Nerde Adalet ile ilgili nasıl geri dönüşler aldınız?

-Yine dediğim gibi çevremden ve beni tanıyan dinleyicilerimden çok güzel geri dönüşler alıyorum, onları hayal kırıklığına uğratmıyorum. Fakat beni tanımayanlara ve henüz sesimi duyuramadığım kitlelere şarkılarımı ulaştırmak, onlardan gelecek geri dönüşleri de görerek bir kanıya varmak daha sağlıklı olur diye düşünüyorum. Biraz daha zamanı var bence, henüz çok taze bir şarkı.

Nerde Adalet’in klibini yöneten Muhammed Kaya ile yollarınız nasıl kesişti? Klibin oluşumu nasıl gelişti ve klip ile ilgili nasıl geri dönüşler aldınız?

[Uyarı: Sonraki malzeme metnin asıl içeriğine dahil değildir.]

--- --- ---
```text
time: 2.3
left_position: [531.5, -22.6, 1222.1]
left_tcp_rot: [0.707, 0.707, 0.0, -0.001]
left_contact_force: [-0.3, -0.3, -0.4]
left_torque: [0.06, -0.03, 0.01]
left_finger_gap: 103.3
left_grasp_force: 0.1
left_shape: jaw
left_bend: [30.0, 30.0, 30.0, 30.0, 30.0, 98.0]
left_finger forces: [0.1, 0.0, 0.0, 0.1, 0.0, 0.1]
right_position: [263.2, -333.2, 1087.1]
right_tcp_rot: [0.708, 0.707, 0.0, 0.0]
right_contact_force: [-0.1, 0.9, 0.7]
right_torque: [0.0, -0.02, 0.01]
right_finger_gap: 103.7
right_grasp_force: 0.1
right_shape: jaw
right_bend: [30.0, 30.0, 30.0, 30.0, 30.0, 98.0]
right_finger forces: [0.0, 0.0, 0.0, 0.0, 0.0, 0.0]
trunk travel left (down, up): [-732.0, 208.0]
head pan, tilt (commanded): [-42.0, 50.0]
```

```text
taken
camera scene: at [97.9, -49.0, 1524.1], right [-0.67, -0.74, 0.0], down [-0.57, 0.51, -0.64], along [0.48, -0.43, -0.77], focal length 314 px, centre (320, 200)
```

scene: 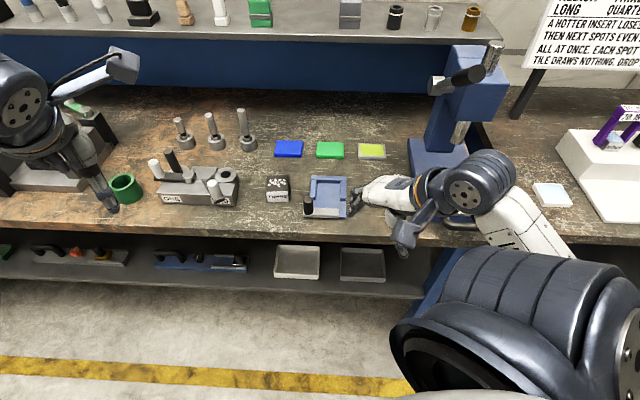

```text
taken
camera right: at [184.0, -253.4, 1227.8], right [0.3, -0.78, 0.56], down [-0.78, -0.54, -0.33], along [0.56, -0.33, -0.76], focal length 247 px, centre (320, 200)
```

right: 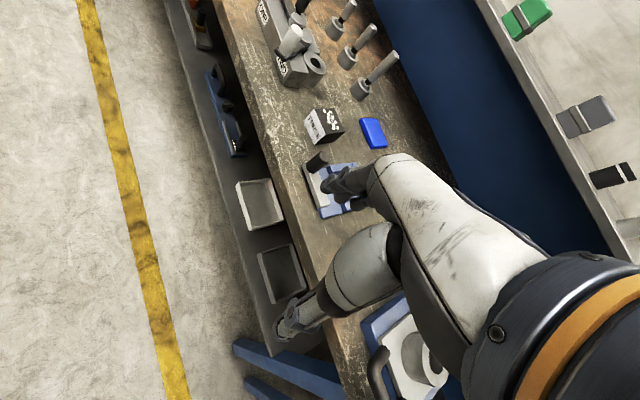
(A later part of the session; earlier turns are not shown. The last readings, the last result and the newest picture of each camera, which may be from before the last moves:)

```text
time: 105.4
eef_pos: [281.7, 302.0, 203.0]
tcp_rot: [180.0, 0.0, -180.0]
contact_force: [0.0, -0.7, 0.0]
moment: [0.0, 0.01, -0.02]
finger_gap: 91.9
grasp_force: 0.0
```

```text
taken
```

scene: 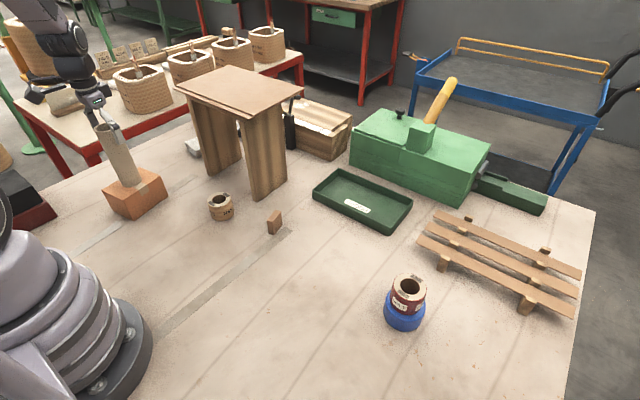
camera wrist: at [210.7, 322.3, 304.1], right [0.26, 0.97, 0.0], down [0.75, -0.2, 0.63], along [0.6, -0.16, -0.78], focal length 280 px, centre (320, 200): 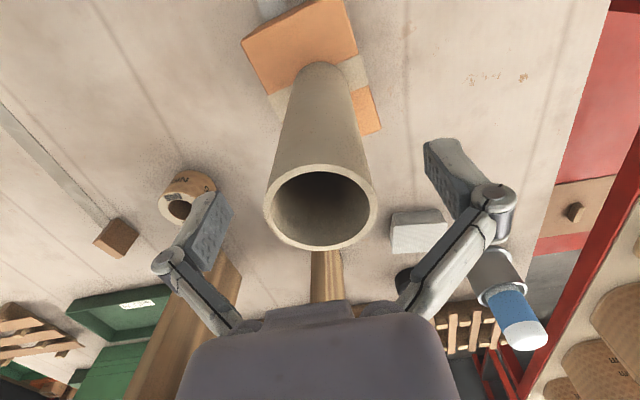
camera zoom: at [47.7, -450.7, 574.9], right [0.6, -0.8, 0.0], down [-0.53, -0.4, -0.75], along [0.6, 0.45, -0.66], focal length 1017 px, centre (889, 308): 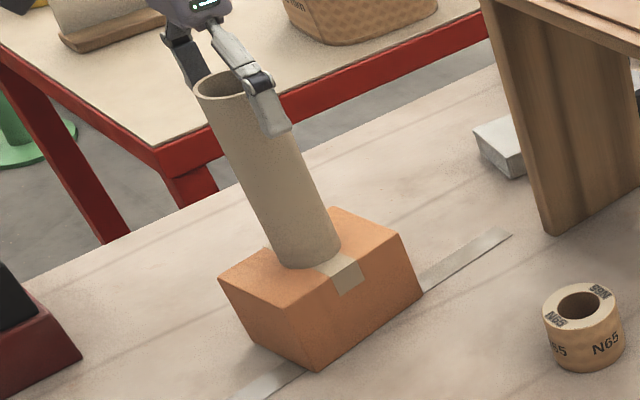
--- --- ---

-Kendisi benim can dostumdur. Onu kelimelerle ifade etmek çok zor, çok değerli bir insan kendisi. Nerde Adalet’i dinledikten sonra ilk söylediği “Hemen klip çekiyoruz, çok beğendim!” cümlesi oldu. Kolları sıvadık, imkanlarımız dahilinde sadece tek kamera ile tek başına 12 saatlik yoğun bir çekim gününün ardından harika bir iş çıkardı ve neler yapabileceğini kanıtladı. Çekim gününde emeği geçen herkese çok teşekkür ederim. Çok olumlu ve çok güzel geri dönüşler aldık. Şahsen ben de bu durumdan ve onunla çalışmaktan dolayı çok mutluyum.

Bununla birlikte bütün teklilerinizde düzenlemelerinizi kendiniz üstleniyorsunuz. Kendi düzenlemenizi yapmak size kendi müziğinizde yapmak istedikleriniz anlamında özgür bir alan sağlıyor mu?

-Kesinlikle; hem kendimi o alanda geliştirmeme, hem de daha özgürce müziğimi ifade etmemi sağlıyor bu durum. Tabii ki ilerleyen zamanlarda çok daha profesyonel isimlerle düzenleme kısmında ortaklaşa çalışabilirim. Bu da düşündüklerim arasında.

Kendi müziğinizi nasıl tanımlarsınız?

-Hayatın içinden, kendine has, doğal, gerçek, samimi, sert, ilham veren, ve düşündürücü bir müziğim olduğunu düşünüyorum.

Nerde Adalet’ten sonra yapmayı düşündüğünüz çalışmalar var mı?

-Tabii ki, bir sonraki teklimin çalışmalarına başladık bile. Bu sefer akustiğin dışında, orkestra ile çalınıp kaydedilecek bir çalışma olacak. Müzikaliteyi artırdığım ve daha çok dinleyiciye ulaştığım bir çalışma olur umarım.

Enes Yıldız’a bu güzel röportaj için teşekkür ediyorum. “Nerde Adalet”i tüm dijital platformlarda bulabilirsiniz.